A Vietnamese lawyer and dissident blogger detained by authorities has started a hunger strike, RFA reports:
Le Quoc Quan began refusing food on Sunday, three days after he was arrested on his way to drop off his children at school in the Vietnamese capital Hanoi, according to a priest with the Vietnamese Redemptorist Church in Ho Chi Minh city.
“Dr. Le Quoc Quan began the hunger strike three days after being arrested by police,” priest Dinh Huu Thoai told RFA’s Vietnamese service.
“His wife Hien said the chief of the detention center had announced that Dr. Quan cannot receive any food sent by relatives nor eat in the prison because he started the hunger strike [nearly] a week ago,” he said.
Quan is being held incommunicado in Hoa Lo Prison No. 1. and neither his lawyer nor his family have been able to visit him to date, according to a statement by the International Federation for Human Rights (FIDH) and the World Organisation Against Torture (OMCT), which joined other rights groups in condemning his arrest.

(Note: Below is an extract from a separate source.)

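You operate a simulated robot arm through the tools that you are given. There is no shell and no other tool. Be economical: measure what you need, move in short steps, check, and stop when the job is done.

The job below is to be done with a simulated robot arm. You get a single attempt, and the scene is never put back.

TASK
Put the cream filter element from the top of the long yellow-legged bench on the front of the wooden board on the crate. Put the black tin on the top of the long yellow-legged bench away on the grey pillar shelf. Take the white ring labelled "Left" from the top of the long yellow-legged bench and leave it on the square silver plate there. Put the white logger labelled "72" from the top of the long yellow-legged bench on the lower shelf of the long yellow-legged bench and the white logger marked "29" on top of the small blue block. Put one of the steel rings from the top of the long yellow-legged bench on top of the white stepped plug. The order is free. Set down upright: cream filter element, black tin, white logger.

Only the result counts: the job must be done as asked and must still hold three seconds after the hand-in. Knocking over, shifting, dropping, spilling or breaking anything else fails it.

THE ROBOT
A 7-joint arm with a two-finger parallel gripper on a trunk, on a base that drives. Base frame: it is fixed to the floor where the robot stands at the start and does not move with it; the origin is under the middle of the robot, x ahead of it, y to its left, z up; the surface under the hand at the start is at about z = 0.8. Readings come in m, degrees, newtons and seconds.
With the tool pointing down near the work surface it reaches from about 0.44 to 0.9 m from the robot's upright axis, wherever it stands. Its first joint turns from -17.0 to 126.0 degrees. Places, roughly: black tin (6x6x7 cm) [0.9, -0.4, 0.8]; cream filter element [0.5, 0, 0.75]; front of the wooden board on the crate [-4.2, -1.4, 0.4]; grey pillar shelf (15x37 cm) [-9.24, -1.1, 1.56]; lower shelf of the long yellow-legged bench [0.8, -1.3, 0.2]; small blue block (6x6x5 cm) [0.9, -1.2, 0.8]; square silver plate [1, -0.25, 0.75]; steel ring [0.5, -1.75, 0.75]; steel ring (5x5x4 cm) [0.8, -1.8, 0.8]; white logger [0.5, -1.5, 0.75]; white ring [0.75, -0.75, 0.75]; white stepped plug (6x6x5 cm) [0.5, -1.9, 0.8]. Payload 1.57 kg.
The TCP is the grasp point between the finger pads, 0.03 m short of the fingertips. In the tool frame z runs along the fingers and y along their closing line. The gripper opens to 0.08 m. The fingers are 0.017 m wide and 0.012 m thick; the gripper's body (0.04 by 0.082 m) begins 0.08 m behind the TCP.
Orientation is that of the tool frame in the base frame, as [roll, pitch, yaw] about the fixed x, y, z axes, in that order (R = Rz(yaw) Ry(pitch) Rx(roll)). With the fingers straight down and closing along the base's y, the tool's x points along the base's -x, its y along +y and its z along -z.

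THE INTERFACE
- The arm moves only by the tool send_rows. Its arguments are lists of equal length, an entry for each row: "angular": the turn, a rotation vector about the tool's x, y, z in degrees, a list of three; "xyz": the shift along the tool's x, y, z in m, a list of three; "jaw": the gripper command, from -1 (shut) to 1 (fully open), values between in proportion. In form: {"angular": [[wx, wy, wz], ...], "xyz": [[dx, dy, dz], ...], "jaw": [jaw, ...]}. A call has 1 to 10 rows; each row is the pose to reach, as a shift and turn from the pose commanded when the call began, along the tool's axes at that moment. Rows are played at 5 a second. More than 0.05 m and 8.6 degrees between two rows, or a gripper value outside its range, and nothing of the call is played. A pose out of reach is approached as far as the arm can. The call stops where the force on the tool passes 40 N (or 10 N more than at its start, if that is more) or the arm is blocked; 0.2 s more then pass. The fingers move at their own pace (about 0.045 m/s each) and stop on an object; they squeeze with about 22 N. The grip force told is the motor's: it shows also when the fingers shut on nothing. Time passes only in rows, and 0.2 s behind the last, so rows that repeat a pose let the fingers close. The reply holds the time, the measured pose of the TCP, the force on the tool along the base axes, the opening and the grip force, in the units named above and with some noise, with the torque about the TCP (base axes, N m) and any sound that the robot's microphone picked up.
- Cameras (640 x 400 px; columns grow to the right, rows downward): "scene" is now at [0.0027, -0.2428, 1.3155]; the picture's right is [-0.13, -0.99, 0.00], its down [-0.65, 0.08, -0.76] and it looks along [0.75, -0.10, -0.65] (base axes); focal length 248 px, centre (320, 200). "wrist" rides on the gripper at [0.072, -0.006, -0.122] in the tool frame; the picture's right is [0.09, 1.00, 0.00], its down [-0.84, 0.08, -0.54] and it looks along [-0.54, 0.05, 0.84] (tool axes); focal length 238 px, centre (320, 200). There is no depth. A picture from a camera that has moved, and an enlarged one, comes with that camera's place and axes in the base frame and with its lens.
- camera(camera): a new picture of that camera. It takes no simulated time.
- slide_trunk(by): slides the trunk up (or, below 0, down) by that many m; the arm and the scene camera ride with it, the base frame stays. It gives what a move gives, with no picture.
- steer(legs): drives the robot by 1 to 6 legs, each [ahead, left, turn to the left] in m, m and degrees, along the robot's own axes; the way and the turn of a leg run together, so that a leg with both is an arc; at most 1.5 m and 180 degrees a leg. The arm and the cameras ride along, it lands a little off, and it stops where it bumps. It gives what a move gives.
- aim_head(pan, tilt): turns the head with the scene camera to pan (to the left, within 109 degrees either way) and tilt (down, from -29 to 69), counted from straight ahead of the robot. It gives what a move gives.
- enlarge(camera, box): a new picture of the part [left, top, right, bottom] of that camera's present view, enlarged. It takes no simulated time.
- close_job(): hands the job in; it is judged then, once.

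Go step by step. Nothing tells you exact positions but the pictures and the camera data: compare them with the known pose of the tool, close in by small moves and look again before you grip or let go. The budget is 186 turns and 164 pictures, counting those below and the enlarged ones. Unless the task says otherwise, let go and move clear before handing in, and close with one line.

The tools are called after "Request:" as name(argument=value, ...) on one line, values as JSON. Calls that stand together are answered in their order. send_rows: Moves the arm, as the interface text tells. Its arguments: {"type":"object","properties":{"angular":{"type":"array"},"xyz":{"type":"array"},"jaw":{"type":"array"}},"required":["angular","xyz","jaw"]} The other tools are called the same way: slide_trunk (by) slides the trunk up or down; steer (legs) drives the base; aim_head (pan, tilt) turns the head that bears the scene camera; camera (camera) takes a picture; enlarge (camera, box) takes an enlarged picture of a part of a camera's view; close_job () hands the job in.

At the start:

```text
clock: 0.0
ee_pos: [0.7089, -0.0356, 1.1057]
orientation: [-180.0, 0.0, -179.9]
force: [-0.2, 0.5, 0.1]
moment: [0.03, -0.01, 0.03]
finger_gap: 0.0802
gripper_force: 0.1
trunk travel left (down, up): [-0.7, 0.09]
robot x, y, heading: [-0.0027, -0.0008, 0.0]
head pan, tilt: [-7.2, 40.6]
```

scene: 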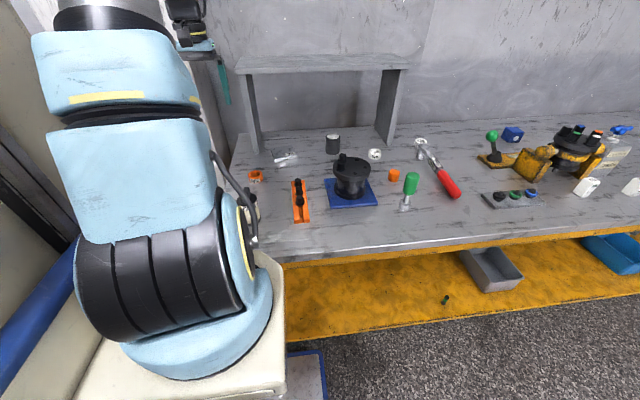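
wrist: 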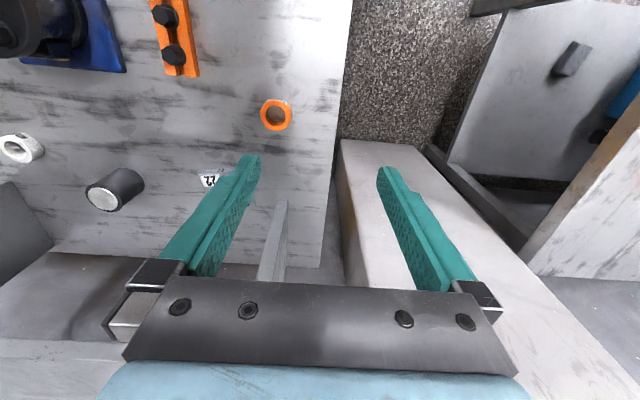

By arresting one of Vietnam’s best-known dissidents and bloggers, the authorities are “raising the stakes in the Communist-run nation’s crackdown on Internet criticism of its one-party rule and potentially worsening the country’s relations with the United States and other important trading partners,” one observer suggests.
Quan’s arrest is the latest step in a “political vendetta” waged by Vietnamese authorities, said Phil Robertson, deputy director for Asia at Human Rights Watch.
“[They] have been pursuing a political vendetta against Le Quoc Quan for several years, and now we see a tax evasion charge coming out of nowhere, just as in the Dieu Cay case previously,” Robertson told RFA.
Quan was previously arrested in 2007 for three months on his return from a five-month Reagan-Fascell fellowship at the National Endowment for Democracy, the Washington-based democracy assistance group.